◆ **What is needed**
Wherever the word "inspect" appears in a line, copy that line.

··· Data shown ···

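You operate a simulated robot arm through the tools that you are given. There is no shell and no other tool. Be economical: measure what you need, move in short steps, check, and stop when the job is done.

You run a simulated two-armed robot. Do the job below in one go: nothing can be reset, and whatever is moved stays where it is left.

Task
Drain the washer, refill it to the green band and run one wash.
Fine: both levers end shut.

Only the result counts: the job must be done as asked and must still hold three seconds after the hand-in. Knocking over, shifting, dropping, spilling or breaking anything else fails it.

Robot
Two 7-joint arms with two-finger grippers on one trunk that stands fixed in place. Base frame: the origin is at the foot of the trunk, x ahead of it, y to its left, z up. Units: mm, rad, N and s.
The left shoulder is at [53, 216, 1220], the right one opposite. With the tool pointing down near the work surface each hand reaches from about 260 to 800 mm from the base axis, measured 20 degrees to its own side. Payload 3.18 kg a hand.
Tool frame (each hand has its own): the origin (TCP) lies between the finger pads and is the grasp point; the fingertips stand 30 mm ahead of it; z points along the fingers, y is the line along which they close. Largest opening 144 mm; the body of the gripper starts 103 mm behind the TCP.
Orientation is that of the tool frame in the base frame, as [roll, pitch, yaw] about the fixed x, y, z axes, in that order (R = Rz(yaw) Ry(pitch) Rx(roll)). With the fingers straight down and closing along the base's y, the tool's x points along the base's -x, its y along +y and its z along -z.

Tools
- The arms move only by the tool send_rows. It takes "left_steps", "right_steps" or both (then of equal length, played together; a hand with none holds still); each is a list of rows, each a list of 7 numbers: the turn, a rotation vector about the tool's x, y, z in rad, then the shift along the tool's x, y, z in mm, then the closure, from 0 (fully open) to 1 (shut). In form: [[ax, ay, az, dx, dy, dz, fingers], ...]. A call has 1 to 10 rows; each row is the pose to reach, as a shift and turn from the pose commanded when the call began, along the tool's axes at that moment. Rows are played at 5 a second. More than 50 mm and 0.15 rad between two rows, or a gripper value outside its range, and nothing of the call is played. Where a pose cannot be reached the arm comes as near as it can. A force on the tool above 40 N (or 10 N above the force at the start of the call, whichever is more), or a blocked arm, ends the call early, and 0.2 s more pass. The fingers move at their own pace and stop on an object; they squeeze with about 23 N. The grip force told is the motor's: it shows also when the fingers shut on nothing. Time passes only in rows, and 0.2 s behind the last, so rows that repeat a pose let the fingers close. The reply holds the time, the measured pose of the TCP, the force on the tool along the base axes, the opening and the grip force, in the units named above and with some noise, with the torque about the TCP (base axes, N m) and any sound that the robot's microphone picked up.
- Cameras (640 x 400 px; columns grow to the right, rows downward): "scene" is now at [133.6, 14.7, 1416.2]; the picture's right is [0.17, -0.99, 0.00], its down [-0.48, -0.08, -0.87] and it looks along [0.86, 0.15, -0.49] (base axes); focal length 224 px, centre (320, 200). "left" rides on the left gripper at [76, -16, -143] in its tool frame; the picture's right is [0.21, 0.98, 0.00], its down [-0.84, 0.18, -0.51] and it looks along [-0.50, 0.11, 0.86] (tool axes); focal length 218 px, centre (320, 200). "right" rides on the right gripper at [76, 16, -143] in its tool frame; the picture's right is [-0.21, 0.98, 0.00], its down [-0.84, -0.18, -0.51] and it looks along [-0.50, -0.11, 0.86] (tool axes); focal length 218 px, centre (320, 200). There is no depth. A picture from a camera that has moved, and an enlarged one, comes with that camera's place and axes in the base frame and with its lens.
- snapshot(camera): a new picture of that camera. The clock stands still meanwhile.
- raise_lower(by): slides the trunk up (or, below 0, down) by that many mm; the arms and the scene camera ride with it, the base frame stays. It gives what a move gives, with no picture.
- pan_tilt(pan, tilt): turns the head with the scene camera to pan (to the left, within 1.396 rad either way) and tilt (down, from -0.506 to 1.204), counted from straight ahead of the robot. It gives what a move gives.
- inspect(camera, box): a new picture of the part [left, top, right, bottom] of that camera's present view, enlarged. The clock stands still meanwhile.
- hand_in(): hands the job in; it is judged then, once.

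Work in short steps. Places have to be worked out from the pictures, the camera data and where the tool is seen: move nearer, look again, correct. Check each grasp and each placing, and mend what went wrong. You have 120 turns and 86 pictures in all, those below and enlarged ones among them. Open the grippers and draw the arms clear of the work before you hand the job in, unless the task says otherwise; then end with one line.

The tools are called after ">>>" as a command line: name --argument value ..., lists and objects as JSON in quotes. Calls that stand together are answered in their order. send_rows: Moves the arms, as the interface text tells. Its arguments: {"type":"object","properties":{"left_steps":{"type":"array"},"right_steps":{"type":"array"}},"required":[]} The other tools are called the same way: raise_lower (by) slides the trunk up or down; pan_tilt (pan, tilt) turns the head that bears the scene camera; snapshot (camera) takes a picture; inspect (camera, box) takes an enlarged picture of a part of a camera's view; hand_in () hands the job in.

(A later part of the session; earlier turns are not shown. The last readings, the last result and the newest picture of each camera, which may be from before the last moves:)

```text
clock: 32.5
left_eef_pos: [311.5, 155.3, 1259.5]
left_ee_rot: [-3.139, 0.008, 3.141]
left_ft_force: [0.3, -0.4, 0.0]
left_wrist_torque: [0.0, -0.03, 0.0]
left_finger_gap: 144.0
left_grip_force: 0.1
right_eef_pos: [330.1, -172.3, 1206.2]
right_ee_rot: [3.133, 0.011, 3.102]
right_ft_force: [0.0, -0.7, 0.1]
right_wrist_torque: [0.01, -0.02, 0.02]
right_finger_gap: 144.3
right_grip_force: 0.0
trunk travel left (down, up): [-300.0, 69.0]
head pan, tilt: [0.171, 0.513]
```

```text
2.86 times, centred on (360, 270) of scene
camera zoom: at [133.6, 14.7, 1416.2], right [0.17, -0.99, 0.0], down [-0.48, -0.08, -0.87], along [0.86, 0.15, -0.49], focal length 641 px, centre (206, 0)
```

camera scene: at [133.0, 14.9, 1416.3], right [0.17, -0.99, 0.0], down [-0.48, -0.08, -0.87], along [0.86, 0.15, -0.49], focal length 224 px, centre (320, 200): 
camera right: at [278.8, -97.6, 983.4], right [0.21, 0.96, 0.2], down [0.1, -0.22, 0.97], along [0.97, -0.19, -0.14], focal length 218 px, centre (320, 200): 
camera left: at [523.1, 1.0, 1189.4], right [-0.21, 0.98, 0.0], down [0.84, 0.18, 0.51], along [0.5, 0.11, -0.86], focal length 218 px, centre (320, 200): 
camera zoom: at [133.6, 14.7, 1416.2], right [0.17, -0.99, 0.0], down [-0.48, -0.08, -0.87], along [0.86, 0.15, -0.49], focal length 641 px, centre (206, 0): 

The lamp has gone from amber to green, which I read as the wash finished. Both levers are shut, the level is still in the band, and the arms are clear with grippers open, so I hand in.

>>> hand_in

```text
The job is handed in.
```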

···

◆ **The answer**
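- inspect(camera, box): a new picture of the part [left, top, right, bottom] of that camera's present view, enlarged. The clock stands still meanwhile.
The tools are called after ">>>" as a command line: name --argument value ..., lists and objects as JSON in quotes. Calls that stand together are answered in their order. send_rows: Moves the arms, as the interface text tells. Its arguments: {"type":"object","properties":{"left_steps":{"type":"array"},"right_steps":{"type":"array"}},"required":[]} The other tools are called the same way: raise_lower (by) slides the trunk up or down; pan_tilt (pan, tilt) turns the head that bears the scene camera; snapshot (camera) takes a picture; inspect (camera, box) takes an enlarged picture of a part of a camera's view; hand_in () hands the job in.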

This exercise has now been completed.